This book has a wealth of helpful information for therapists and for people learning to gain self-insight, independently. Awesome. 5/5 stars for sure.
If you grew up in stressful circumstances, this may not be a light read for you. I certainly found that to be the case. Though having a lot of things laid bare were rough, it was so relieving to finally have articulated what I had internally known for a while–that young people can lose themselves under stressful and uncertain circumstances/feel like they have no personality or space to share themselves.
My one and only critique of this work is that the title is a bit of a misnomer in my opinion. The hallmark of this book centers around what happens when children are not emotionally attended to. Certainly some end up over achieving in order to appear “worthy” of love and affection, but not all of them do. Many end up reading the temperatures of parents/adults in their lives and then subsequently don’t get in touch when their own emotions and how to express them, especially when they have learned that it isn’t safe to do so. This can be so deep-rooted that it takes focused effort to unlearn these behaviors as an adult so that you can finally get in touch with your own wants, needs, and feelings in order to express them to others. That is so huge.
It’s like “undoing” a learned helplessness in a way. When we are kids and not attended to… we still needed to “win” over the attention and affection of our parents for survival. There is no other circumstance as an adult that is quite like that. You have choices (in most cases) to leave abusive situations, or if not abusive, toxic/uncomfortable… you don’t have that same luxury as a child.
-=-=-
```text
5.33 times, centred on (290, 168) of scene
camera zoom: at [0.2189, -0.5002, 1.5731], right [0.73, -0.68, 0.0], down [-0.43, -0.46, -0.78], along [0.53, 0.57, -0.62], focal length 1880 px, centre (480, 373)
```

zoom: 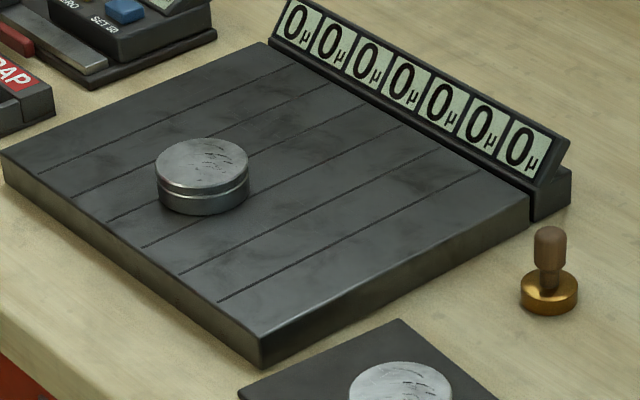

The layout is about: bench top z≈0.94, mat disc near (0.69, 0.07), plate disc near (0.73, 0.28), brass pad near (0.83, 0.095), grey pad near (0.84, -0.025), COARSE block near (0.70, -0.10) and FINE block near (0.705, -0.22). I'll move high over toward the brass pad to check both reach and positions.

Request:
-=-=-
This can be exceedingly uncomfortable and set up parameters in which people who grew up in this fashion may become accustomed to having people ignore them and their needs and in fact find it acceptable/expected as an adult! Thus perpetuating the cycle of pain/disconnection while cutting off the possibility for true intimacy. For true intimacy/growth/fulfilling relationships to occur, you have to
- Fully acknowledge what you feel
- Feel it
- Express it to others
Precisely what you might have been taught NOT to do as a child (to varying degrees) because it was inconvenient or uncomfortable for the parent.
If childhood wounds go unresolved, people more easily fall into the trap of feeling unworthy and constantly striving for love/attention/affection. If someone doesn’t like them, they may instantly blame themselves or keep trying in hopes of becoming “worthy.” This is a reenactment of childhood wounds and attempts to fix them. The problem is that they are normally attempted to be fixed with emotionally unavailable people (because that’s what the person is used to). Simply being aware of this cycle helps to break it. Be aware that you may find someone attractive precisely because they are emotionally unavailable and that’s safer to you because it is familiar.
It is not a child’s task or duty to satisfy his parent’s needs.
This quote is something to keep in mind. If you were taught to cater to your parents as a child, to have to read their moods and subsequently deny your own… that will carry over into your adult relationships. Watch out for that. Have you lost yourself? You can be found, but it takes time and effort.
It is can be a long, but worthwhile journey to this freedom. It need not be a lonely journey though, other people have traveled the same path. And I would be happy to talk about it– precisely, extricating yourself from generational “trauma”/misery.